6 October 2014 11:35 (UTC+04:00)
BP seeks payment reversals that could reignite damages fight

By Bloomberg

BP Plc is seeking to undo payments to some victims of the 2010 Gulf of Mexico spill in a move opposing lawyers warn could open the floodgates to challenging hundreds of thousands of individual damage-claim awards.

BP, which is struggling to hold down the estimated $9.2 billion cost of its settlement of most private damage claims, is set to argue today before the U.S. Court of Appeals in New Orleans that the administrator of its settlement program misunderstood the deal. As a result, a handful of nonprofit agencies that didn't suffer any losses from the spill were paid hundreds of thousands of dollars, BP contends.

Victims' lawyers accuse BP of using the nonprofits as a test for winning appeals court oversight of individual damage awards and rewriting the settlement.

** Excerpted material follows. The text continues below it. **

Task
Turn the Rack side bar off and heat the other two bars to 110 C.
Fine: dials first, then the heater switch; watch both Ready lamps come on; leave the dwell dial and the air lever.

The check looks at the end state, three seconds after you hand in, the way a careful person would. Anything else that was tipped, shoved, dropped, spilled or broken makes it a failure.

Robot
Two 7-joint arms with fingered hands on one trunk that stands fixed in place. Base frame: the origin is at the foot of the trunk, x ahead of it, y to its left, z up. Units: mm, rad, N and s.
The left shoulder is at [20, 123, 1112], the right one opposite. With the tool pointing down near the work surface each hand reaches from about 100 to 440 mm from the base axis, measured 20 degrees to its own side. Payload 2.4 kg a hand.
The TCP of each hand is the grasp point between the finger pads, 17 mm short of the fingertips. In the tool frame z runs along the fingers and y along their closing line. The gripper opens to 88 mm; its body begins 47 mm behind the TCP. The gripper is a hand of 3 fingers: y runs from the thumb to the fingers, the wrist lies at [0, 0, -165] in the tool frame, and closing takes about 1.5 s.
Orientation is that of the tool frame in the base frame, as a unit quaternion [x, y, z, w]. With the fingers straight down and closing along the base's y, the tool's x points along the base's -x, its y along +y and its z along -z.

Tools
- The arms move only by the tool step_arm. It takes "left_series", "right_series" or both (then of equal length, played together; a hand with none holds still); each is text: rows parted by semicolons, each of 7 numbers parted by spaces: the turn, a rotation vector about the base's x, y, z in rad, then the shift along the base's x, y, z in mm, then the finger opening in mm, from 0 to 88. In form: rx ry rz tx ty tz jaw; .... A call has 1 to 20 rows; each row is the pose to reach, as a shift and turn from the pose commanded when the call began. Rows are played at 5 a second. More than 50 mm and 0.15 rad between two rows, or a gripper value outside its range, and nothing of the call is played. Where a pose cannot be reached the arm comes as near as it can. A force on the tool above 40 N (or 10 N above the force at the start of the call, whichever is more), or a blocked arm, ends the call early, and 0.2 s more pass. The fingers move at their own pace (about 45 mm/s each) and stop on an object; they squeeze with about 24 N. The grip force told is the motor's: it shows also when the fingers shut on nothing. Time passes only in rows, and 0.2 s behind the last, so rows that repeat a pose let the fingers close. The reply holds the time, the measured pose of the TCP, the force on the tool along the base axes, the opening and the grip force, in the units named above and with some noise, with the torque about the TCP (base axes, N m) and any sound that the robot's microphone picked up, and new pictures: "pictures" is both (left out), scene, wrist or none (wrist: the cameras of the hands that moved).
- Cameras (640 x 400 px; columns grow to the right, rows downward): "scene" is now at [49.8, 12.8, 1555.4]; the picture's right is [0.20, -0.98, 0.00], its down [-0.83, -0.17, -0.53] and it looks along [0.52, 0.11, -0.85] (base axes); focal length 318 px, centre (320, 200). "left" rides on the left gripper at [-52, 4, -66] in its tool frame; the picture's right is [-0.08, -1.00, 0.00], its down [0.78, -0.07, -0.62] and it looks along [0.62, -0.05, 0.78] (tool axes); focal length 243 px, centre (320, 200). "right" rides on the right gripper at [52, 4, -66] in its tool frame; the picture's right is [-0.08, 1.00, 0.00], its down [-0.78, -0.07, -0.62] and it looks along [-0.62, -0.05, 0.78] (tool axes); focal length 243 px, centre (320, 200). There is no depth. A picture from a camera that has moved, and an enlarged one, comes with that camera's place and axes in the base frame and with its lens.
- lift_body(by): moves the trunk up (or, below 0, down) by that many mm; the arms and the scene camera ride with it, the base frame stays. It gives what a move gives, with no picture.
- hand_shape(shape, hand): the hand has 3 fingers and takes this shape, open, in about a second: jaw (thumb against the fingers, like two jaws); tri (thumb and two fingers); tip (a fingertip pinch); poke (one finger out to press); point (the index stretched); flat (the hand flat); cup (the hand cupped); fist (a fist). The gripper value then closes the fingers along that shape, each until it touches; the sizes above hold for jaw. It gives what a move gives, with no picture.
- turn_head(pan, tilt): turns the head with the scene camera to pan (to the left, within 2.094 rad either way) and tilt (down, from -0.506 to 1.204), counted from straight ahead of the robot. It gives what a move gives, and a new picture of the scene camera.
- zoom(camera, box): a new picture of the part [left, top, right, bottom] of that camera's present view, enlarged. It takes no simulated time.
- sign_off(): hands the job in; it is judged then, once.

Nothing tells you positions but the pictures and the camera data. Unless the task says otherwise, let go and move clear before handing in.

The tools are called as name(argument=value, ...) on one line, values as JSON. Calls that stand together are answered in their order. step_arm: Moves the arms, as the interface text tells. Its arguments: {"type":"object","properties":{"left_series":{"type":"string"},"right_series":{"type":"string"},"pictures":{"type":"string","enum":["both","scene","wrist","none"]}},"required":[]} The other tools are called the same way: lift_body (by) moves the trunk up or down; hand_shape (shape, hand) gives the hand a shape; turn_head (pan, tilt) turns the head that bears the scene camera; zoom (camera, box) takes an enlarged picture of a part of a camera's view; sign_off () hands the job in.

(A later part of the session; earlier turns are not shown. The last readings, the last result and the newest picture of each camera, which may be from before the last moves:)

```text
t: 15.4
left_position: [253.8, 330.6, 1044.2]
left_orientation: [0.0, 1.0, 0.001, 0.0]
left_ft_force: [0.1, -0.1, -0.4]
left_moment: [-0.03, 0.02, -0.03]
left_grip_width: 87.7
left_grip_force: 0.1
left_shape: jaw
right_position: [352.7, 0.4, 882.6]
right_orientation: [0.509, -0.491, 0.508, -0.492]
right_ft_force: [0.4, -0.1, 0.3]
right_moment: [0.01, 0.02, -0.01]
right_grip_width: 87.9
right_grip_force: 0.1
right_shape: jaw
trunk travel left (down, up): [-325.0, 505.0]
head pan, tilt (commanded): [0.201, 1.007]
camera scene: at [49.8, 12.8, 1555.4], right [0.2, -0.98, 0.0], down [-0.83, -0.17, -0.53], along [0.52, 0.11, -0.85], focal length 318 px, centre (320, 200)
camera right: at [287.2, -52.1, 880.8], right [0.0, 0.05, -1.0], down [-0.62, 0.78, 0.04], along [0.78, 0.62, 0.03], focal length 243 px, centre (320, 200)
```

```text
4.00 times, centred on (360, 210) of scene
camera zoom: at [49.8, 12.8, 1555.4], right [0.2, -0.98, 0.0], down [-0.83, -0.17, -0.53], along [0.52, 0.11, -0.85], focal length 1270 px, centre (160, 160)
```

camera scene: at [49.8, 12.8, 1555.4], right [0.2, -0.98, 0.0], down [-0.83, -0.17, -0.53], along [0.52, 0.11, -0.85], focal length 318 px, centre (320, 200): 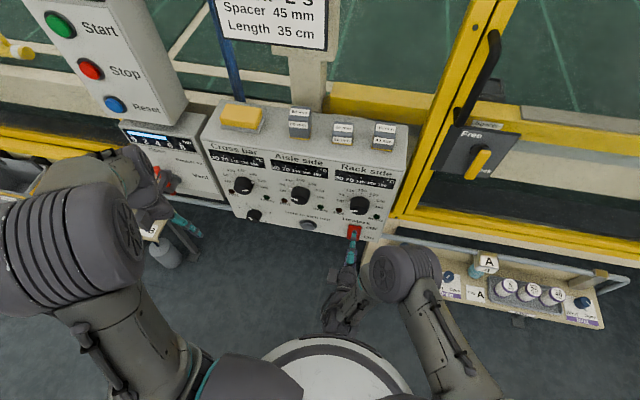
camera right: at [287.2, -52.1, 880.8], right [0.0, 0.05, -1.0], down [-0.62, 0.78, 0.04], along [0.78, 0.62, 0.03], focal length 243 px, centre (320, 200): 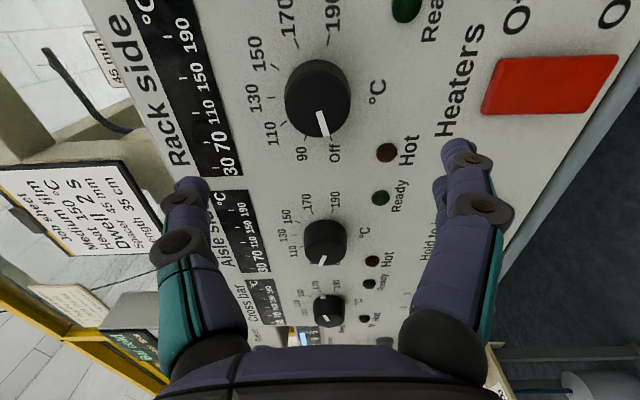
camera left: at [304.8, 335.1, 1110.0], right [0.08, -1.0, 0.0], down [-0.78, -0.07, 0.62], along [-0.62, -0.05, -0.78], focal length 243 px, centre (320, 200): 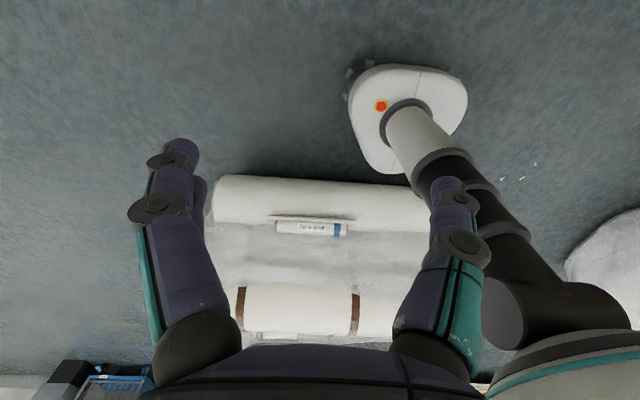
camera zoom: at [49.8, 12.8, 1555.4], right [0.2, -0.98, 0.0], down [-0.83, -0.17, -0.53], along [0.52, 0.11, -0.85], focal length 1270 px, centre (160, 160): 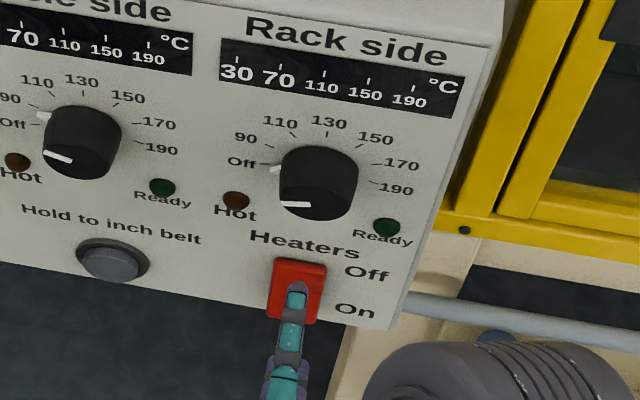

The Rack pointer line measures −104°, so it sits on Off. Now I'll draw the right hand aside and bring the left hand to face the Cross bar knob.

Thousands of people and businesses harmed by the worst offshore spill in U.S. history sued BP and its subcontractors. BP previously set aside $43 billion to cover all costs of the spill and has already paid more than $28 billion in spill response, cleanup costs and damages. Last month, the federal judge overseeing the spill lawsuits ruled that BP acted with gross negligence in causing it, a decision that exposes the company to as much as $18 billion in U.S. pollution fines.

At today's hearing, BP is challenging the loss-calculation formula for the nonprofits, each of which received fewer grants and donations after the spill than before it. This misinterpretation "will impose sweeping liability on BP for claims that it never agreed to compensate," the London-based company said in a court filing.

BP has complained it's being forced to pay hundreds of millions of dollars in claims it never intended to be covered by the settlement.

Court Losses

Almost every court decision since the deal was approved has gone against BP. The company has asked the U.S. Supreme Court to review the settlement to see which interpretation is right. The high court hasn't said whether it will hear that case.

BP has previously made similar arguments to U.S. District Judge Carl Barbier, who is presiding over the consolidated cases in New Orleans, and to two different three-judge panels of the appeals court. With the exception of a ruling requiring proper matching of claimants' revenues and expenses for settlement calculation purposes, the courts have told BP it must live with its deal.

The settlement provides an internal appeal process, which lets either side take lingering individual damages disputes to Barbier, who can choose whether to review them. His decision is final under the terms of the agreement, victims' lawyers contend, and can't be appealed to a higher court.

Case Flood

BP is trying to subvert the settlement program and appeal "literally thousands of claimant awards directly to this court at its will," lawyers for one of the nonprofits told the appeals court in a filing. "The possibility of a flood of cases" being appealed directly to the appellate court would undermine "the very purpose behind class settlement agreements," which are designed to avoid individual litigation, they said.

BP disagrees that Barbier has the final say on individual claims. The company said it can appeal beyond Barbier because the settlement doesn't specifically say it can't.

"The settlement agreement contains no provision waiving BP's right to appeal, and the law is clear that parties to a settlement do not waive their right to appeal unless they clearly and unequivocally abandon that right," BP's lawyers said in a filing.

The cases are In Re. Deepwater Horizon, 13-30843, 13-31299, 13-31296 and 13-31302, U.S. Court of Appeals for the Fifth Circuit (New Orleans). The lower-court case is In re Oil Spill by the Oil Rig Deepwater Horizon in the Gulf of Mexico on April 20, 2010, MDL-2179, U.S. District Court, Eastern District of Louisiana (New Orleans).